Le loro vite si alternano con altre meno dignitose, come quella di Alfried Krupp von Bohlen, SS della prima ora, o di Margit Thyssen, che nel ’45, per divertire gli ospiti durante una “festa”,  fece fucilare 200 prigionieri ebrei.  Storie di fortune industriali costruite sul sangue: furono dei Krupp i supemortai e il cannoni  “Dicke Bertha” che terrorizzarono le città francesi durante la Grande Guerra. Furono dei Thyssen e dei Krupp le armi di Hitler. Alfried Krupp venne condannato a Norimberga per abuso di lavoro schiavistico di internati, deportati e prigionieri di guerra. Venne graziato già nel ’51 e reintegrato nel possesso dei suoi beni.

Intorno alle storie personali  scorrono 100 anni di acciaio italiano e torinese, dalle Ferriere Fiat alla Teksid, fino all’acquisto da parte dell’IRI / Finsider e alla successiva ri-privatizzazione. E’ un esempio da manuale sul tema “socializzazione delle perdite e privatizzazione dei guadagni”. Nel 1982 la Fiat ammolla le sue acciaierie alla Finsider che ha già di suo perdite per 2100 miliardi di vecchie lire, e che le acquista nel mezzo di una forte crisi di sovrapproduzione, giusto giusto alla vigilia delle restrizioni CEE sulle quote acciaio. Passano non più di sei anni, durante i quali il deficit continua a lievitare, e già si parla di privatizzazioni. L’acciaio pubblico viene spezzettato in “good companies” da svendere ai privati (a cui lasciare il patrimonio e le quote di mercato)  e “bad companies” dove ficcare i debiti e il personale in esubero.
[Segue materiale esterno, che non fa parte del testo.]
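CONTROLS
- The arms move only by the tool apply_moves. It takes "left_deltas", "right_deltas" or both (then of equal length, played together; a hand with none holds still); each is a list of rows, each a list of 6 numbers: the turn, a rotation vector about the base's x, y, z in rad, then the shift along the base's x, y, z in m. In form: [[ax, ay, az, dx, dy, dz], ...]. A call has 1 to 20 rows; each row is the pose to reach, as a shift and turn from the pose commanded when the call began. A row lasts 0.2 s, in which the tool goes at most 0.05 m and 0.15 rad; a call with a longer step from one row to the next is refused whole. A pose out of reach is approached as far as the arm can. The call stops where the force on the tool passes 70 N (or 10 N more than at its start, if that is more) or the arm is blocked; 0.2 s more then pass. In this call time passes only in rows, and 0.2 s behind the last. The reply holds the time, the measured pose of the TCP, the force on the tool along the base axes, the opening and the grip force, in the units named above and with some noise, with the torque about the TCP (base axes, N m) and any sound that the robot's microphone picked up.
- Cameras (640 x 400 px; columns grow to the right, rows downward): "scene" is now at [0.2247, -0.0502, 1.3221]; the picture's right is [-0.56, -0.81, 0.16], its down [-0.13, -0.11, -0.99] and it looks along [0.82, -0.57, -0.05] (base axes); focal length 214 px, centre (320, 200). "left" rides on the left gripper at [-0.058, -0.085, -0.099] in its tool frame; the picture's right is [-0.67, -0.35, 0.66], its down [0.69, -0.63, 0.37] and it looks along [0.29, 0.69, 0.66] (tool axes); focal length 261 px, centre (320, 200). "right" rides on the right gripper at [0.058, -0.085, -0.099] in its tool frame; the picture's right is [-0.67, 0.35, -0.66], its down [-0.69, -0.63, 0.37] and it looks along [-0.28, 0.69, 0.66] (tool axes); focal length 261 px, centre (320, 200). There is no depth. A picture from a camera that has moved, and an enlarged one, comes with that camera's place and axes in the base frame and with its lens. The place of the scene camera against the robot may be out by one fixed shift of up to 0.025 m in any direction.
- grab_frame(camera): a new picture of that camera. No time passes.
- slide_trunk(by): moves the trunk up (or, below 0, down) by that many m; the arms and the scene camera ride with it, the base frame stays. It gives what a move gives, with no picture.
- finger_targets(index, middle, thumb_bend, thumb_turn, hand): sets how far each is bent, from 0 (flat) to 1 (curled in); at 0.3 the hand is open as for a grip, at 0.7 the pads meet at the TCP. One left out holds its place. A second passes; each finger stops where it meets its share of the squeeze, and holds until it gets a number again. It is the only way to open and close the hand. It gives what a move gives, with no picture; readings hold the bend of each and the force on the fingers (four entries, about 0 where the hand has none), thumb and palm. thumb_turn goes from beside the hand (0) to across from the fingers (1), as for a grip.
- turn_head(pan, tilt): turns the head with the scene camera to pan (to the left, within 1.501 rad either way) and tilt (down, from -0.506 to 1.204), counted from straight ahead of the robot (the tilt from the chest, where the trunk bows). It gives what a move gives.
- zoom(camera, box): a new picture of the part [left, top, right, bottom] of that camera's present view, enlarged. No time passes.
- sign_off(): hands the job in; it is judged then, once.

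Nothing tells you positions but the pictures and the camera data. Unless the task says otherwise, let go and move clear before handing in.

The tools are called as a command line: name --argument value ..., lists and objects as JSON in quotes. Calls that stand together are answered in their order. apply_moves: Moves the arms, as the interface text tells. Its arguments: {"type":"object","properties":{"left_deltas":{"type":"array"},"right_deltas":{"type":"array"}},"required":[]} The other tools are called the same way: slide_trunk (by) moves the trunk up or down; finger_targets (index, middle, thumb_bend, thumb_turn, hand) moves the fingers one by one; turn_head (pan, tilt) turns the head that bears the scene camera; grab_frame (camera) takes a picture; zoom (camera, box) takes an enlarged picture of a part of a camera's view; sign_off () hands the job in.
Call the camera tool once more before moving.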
E io che credevo che il giochino l’avessero inventato con Alitalia!!!  Comprarono Lucchini, Riva e i tedeschi.

La storia ricorda i morti degli anni ’50, lavoratori caduti nell’acido o trafitti da un tondino incandescente, e i quattro operai finiti nel ’78 sotto una colata di acciaio fuso, morti per colpa degli apprendisti stregoni che vollero sperimentare sistemi improvvisati per accrescere la produttività. Continua con gli stabilimenti sommersi dall’esondazione della Dora (dove patron Riva ci fece la solita figura del pitocco), e poi con il grande incendio del Sendzimir62, fermato dalla genialità di un impiegato.

Gli autori ci raccontano la vita di fabbrica, la profondità dei rapporti fra operai, la loro quotidianità pericolosa (“riposavamo su delle tele di amianto … lo usavamo per tutto, anche come tovagliette per mangiare”).  Ci guidano nella città stabilimento svelandoci i particolari del ciclo dell’acciaio e dell’organizzazione del lavoro, e il progressivo sfascio verso la dismissione, fino alla cronaca di una strage annunciata. E poi … gli estintori vuoti, le omissioni nei controlli, le perdite di olio a fiumi, e i sistemi automatici di estinzione mai installati perché troppo costosi, il delirante scaricabarile fra l’ASL e i Vigili del Fuoco.

Questa storia continua oltre le pagine del libro, con la condanna dell’AD Harald Espenhahan a sedici anni e sei mesi per omicidio volontario, e dei dirigenti Gerald Priegnitz, Marco Pucci, Raffaele Salerno, Cosimo Cafueri, Daniele Moroni.per omicidio colposo con colpa cosciente. Continua per gli operai di “Legami d’acciaio”, quelli che si costituirono parte civile. Gli unici, “casualmente”, a non essere stati ancora ricollocati dopo la chiusura dello stabilimento. Qui c’è l’appello per esprimergli solidarietà.

PS: L’unica cosa di cui avrei fatto volentieri a meno in questo libro è la prefazione di Giancarlo Caselli, perchè uno che manda in galera chi difende il territorio dalla devastazione ambientale non ha i requisiti necessari per discutere di sicurezza e salute.

Il libro: Diego Novelli, Marco Bobbio, Valentina Dirindin, Eugenio Giudice, Claudio Laugeri, Thyssenkrupp. L’inferno della classe operaia, Sperling & Kupfer, 2008, 209 p.